■ PASSAGE SHOWN
——

Quasi tutti però trattano dell’ H. ufficiale, pubblico: il “Führer”, il “politico”, il “nazista”.
L’Hitler per così dire “privato”, non ufficiale, occupa poco spazio. Paradossalmente se vogliamo sapere come si mostrasse H. “uomo quasi privato ”, dobbiamo ricorrere… alle testimonianze delle sue segretarie. Lo faremo.
C’è però un libro, poco noto, che ci permette di aprire qualche squarcio sull’H. diciamo “non ufficiale”.
Si tratta delle “Bormann Vermerke. Conversazioni segrete ordinate e raccolte da M. Bormann- 5 luglio’41/30 nov. ’44” (trad. A. Donaudy), Richter ed., 1954 (recentemente ripubblicato anche dalla Libreria Editrice Goriziana col titolo Conversazioni a tavola di Hitler), contenente il resoconto stenografico delle conversazioni tenute alla sera, in modo del tutto informale, dopo cena, nei Q. G. di Wolfsschnze (Rastenburg, Prussia Or.) e di Werwolf (Winnitza, Ucraina).
Borman, con l’approvazione di H. ordinò che, in un angolo discreto, uno stenografo le raccogliesse. Trascritte vennero riunite in cartelline con l’indicazione “segreto” .

Dopo la guerra le trascrizioni giunsero nelle mani di un cittadino svizzero, che nel 1952 ne acquistò i diritti da Paula, sorella del Führer e sua unica erede, pubblicandole in francese nello stesso anno.
Nel ’54 la pubblicazione in Italia adopera della ed. Richter .
Dalla prefazione : “in quei momenti, cioè durante i pasti e l’ora del the, e non di rado durante la notte, egli obbediva all’urgenza di chiacchierare, di aprire il suo animo -nella misura in cui può aprirlo un uomo che sia consapevole di rappresentare una parte di primo piano sulla scena del mondo- (..) di discutere senza ufficialità, (..) di isolarsi talvolta dal fragore delle armi, di eludere sovente i problemi più immediati e cocenti (..)"


Il libro è vasto, le conversazioni (meglio, soliloqui) toccano moltissimi argomenti. Qui ci limitiamo ad estrapolarne (con tutti i limiti derivanti da operazioni di questo tipo) qualche frammento isolato per cercare di capire cosa H. pensasse davvero, nel privato, di un suo alleato, Mussolini, dell’Italia e degli Italiani.

La prima annotazione è del 21 luglio ’41, e sono parole di elogio per il Duce: “Il Duce è una grande personalità (..) Se il Duce dovesse morire sarebbe una grande sventura per l’Italia”.

——

■ SHORT EXERCISE
Write out the passage shown from "Nel ’54 la pubblicazione" to "e degli Italiani.", both included.

——

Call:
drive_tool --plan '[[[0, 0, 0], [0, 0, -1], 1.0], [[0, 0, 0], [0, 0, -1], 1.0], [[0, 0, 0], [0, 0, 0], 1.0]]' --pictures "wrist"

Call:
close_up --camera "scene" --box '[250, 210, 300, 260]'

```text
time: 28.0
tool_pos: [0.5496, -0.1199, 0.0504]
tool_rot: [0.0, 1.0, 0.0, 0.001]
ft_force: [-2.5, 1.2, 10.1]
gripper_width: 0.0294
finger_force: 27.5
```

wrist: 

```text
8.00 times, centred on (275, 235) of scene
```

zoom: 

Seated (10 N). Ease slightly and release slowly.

——

■ RESPONSE FOR THIS EXERCISE
Nel ’54 la pubblicazione in Italia adopera della ed. Richter .
Dalla prefazione : “in quei momenti, cioè durante i pasti e l’ora del the, e non di rado durante la notte, egli obbediva all’urgenza di chiacchierare, di aprire il suo animo -nella misura in cui può aprirlo un uomo che sia consapevole di rappresentare una parte di primo piano sulla scena del mondo- (..) di discutere senza ufficialità, (..) di isolarsi talvolta dal fragore delle armi, di eludere sovente i problemi più immediati e cocenti (..)"


Il libro è vasto, le conversazioni (meglio, soliloqui) toccano moltissimi argomenti. Qui ci limitiamo ad estrapolarne (con tutti i limiti derivanti da operazioni di questo tipo) qualche frammento isolato per cercare di capire cosa H. pensasse davvero, nel privato, di un suo alleato, Mussolini, dell’Italia e degli Italiani.